Ever since that September 2000 high, the Claims Direct trajectory was dramatically downhill, pursued tenaciously by the media, including Anne Robinson's Watchdog TV programme and The Sun's memorable 'Shames Direct' campaign. The tabloid told the story of Jason, a bar worker, who was scarred for life after an accident at work involving boiling tea. After a two-year wait he was awarded £1,525, only to receive a cheque for £63. In true Sun style the television celebrity Will Hanrahan, who fronted some of the company's adverts, was on hand to be "outraged". Sadly, with some 40,000 accident victims left in the lurch, there is no shortage of such tales.

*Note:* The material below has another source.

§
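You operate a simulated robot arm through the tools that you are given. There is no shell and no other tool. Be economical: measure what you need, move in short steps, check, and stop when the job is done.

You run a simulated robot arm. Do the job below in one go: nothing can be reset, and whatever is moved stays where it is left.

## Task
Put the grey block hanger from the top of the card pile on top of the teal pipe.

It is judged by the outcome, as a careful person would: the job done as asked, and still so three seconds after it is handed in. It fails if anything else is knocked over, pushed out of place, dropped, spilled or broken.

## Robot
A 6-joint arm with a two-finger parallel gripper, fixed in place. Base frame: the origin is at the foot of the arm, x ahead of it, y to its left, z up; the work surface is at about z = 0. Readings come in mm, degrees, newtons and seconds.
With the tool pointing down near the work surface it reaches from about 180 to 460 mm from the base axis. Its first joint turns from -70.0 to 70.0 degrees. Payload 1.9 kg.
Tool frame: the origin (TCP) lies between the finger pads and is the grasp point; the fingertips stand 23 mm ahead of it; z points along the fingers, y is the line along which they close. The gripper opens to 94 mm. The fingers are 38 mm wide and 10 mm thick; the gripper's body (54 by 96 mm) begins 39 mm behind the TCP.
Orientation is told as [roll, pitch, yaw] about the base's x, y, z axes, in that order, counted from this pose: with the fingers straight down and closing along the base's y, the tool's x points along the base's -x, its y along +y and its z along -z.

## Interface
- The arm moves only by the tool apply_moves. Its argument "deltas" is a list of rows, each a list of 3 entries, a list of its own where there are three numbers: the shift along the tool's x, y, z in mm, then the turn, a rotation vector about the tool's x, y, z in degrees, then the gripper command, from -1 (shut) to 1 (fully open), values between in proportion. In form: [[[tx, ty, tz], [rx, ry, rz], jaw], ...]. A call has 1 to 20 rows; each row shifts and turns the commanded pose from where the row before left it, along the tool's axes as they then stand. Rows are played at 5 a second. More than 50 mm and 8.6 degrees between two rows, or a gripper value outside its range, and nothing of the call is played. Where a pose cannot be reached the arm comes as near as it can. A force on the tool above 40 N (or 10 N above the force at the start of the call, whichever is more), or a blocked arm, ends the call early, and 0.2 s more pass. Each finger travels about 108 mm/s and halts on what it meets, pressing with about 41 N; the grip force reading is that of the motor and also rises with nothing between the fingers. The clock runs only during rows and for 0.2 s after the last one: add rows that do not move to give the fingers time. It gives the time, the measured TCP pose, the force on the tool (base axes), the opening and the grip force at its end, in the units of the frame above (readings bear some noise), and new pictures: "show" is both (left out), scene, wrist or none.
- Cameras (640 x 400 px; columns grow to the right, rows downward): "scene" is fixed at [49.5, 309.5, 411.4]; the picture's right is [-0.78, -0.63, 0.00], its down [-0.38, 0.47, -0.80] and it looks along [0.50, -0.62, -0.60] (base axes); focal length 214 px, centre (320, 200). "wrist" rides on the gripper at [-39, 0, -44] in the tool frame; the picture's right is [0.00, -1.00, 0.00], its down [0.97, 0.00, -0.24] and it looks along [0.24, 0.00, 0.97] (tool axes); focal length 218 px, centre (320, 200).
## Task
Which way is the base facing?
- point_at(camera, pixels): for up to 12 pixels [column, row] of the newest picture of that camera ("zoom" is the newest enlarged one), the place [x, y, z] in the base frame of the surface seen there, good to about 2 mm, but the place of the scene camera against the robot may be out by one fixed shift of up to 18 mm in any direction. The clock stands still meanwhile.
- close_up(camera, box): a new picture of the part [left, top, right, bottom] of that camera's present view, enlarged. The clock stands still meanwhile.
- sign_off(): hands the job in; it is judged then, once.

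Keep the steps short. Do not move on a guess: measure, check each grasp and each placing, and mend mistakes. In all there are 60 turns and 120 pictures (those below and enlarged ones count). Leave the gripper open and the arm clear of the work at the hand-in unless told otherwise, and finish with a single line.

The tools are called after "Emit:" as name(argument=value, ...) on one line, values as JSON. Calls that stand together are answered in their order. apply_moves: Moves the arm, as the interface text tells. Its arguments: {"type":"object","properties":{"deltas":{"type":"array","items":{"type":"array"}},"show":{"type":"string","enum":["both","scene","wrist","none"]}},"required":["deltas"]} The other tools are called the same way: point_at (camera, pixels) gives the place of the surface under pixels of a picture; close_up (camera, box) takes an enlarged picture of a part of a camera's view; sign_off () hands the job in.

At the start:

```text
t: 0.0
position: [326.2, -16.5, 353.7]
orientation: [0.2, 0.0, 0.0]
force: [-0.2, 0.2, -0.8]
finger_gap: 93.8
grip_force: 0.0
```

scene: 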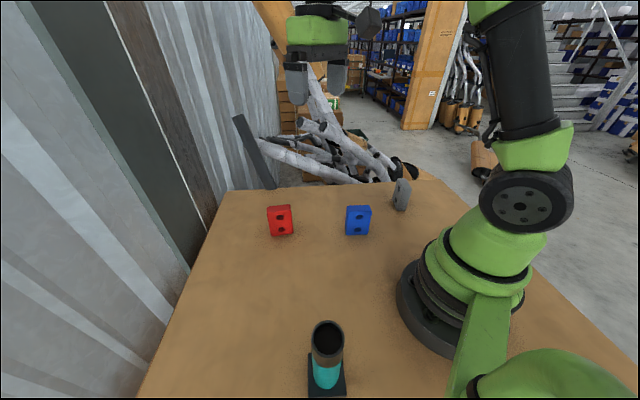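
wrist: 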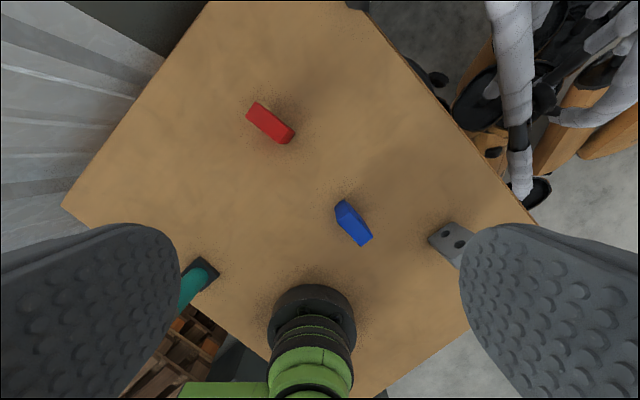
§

At its height the company's ceaseless TV advertising was attracting 5,000 cases a month, but by March 2001 the company was already in terminal decline and there were only 2,500 new cases a month. The beleaguered company then issued its third profits scare with its shares hitting a low of 7p. Things were only to get worse when Sullman and Poole were given permission to pursue a management buyout, prompting a bitter hostile takeover battle when they offered 10p a share below the prevailing price of 16p.
Simon Ware-Lane, the entrepreneur behind Fitness First gyms and rival PI company Claims Line, tried to pull the company out of its nose-dive last September. But in July this year the company admitted defeat, citing "the total intransigence" of the insurance industry for its demise.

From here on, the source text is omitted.